Tiempo, memoria y escritura en En busca del tiempo perdido y La última cinta de Krapp
Tiempo, memoria y escritura en En busca del tiempo perdido y La última cinta de Krapp
El tiempo, la forma en que lo experimentamos y su análisis objetivo, son temas de innumerables trabajos literarios, filosóficos y hasta matemáticos. Decir algo novedoso acerca de lo que significa en nuestras vidas (finitas por definición, la única certeza que tenemos es que vamos a morir) el paso del tiempo es una tarea a priori imposible. Conociendo esas limitaciones, el presente texto se propone confrontar dos maneras muy disímiles –por lo menos en sus puntos de partida– de elaborar teorías sobre el significado del tiempo y la memoria y su injerencia en la vida del hombre. En primera instancia, nos sumergiremos en la obra cumbre de Marcel Proust, En busca del tiempo perdido. Desde el título mismo podemos ver la importancia de la temática en la novela. Si bien se harán alusiones a la totalidad, se trabajará en profundidad la primera parte, Por el camino de Swann. Reflexionar exclusivamente acerca del principio de una obra que se jacta de ser circular pareciera ser una contradicción, pero quedará demostrado que no lo es. Como contrapartida, se tematizará La última cinta de Krapp de Samuel Beckett, obra radicalmente distinta desde el punto de vista genérico (es una pieza dramática) y estilístico, pero al igual que En busca…, estamos frente a una obra que gira en torno al paso del tiempo y a la función de la memoria en nuestras vidas.

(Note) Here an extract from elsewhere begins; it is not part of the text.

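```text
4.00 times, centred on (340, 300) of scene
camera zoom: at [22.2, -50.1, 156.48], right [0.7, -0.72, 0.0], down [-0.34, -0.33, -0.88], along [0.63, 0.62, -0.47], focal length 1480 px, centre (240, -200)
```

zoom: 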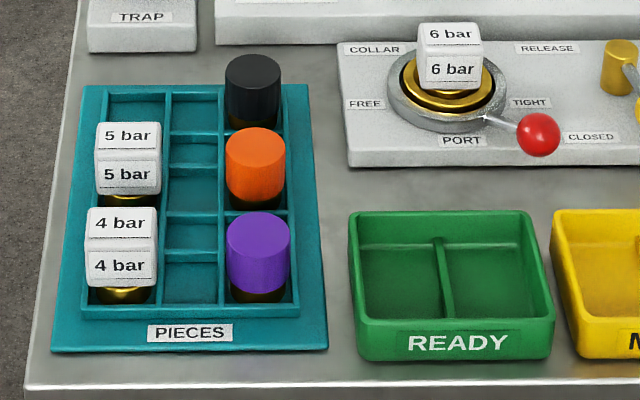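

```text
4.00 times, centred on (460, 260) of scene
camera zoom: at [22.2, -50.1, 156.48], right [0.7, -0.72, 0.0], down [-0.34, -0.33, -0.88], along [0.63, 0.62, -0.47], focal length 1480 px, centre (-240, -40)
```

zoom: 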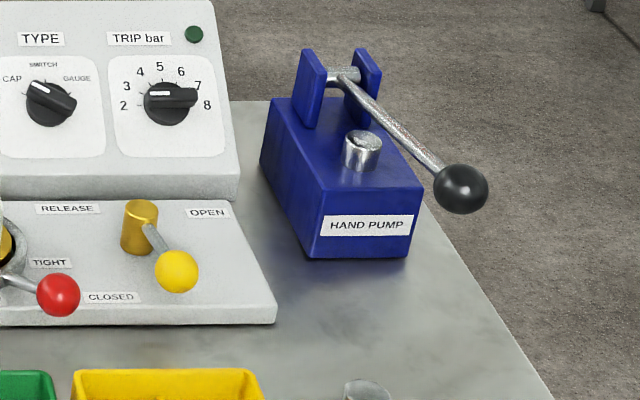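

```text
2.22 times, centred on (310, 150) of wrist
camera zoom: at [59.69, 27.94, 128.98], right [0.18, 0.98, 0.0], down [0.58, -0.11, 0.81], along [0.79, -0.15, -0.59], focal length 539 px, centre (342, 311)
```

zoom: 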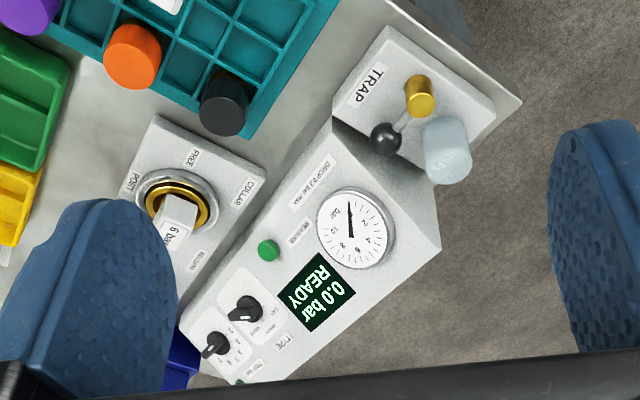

La hipótesis que se trabajará es que, si bien en el caso de Proust, la memoria pareciera elevarse al estatuto de musa que sólo nos visita cuando ella lo determina y, en el texto de Beckett, a simple vista, pareciera darse el fenómeno opuesto, la forma en la que ambos autores entienden el funcionamiento de la memoria es bastante similar. Por motivos de extensión y claridad en los conceptos no será parte de este trabajo un análisis ni genérico ni lingüístico de las obras.
Proust afirma que los textos preexisten en la mente del escritor, que nacen con él pero no son inteligibles hasta que los escribe. El verdadero trabajo del artista no se asemeja al del demiurgo creador de universos sino al del traductor, encargado de trasladar al idioma del lenguaje esas nociones internas y abstractas. En otras palabras, todo escritor sabe desde que nace lo que va a escribir, pero debe esperar a “recordarlo” para poder llevar a cabo la obra. Quizás sea ese uno de los motivos que por los que el discurso del narrador de En busca… y el del propio Marcel Proust sean algo tan complejo de individualizar. El narrador de la novela (lo sabremos en la última de las siete entregas) va a escribir lo que ahora (¿ahora?) nos está relatando en la primera, sólo que hasta que la anagnórisis no opere, él no lo sabrá. Pero lo que escribe (lo que escribirá o lo que escribió, es ahí donde se juega todo), no es su vida: es su recuerdo de cómo ha sido su vida.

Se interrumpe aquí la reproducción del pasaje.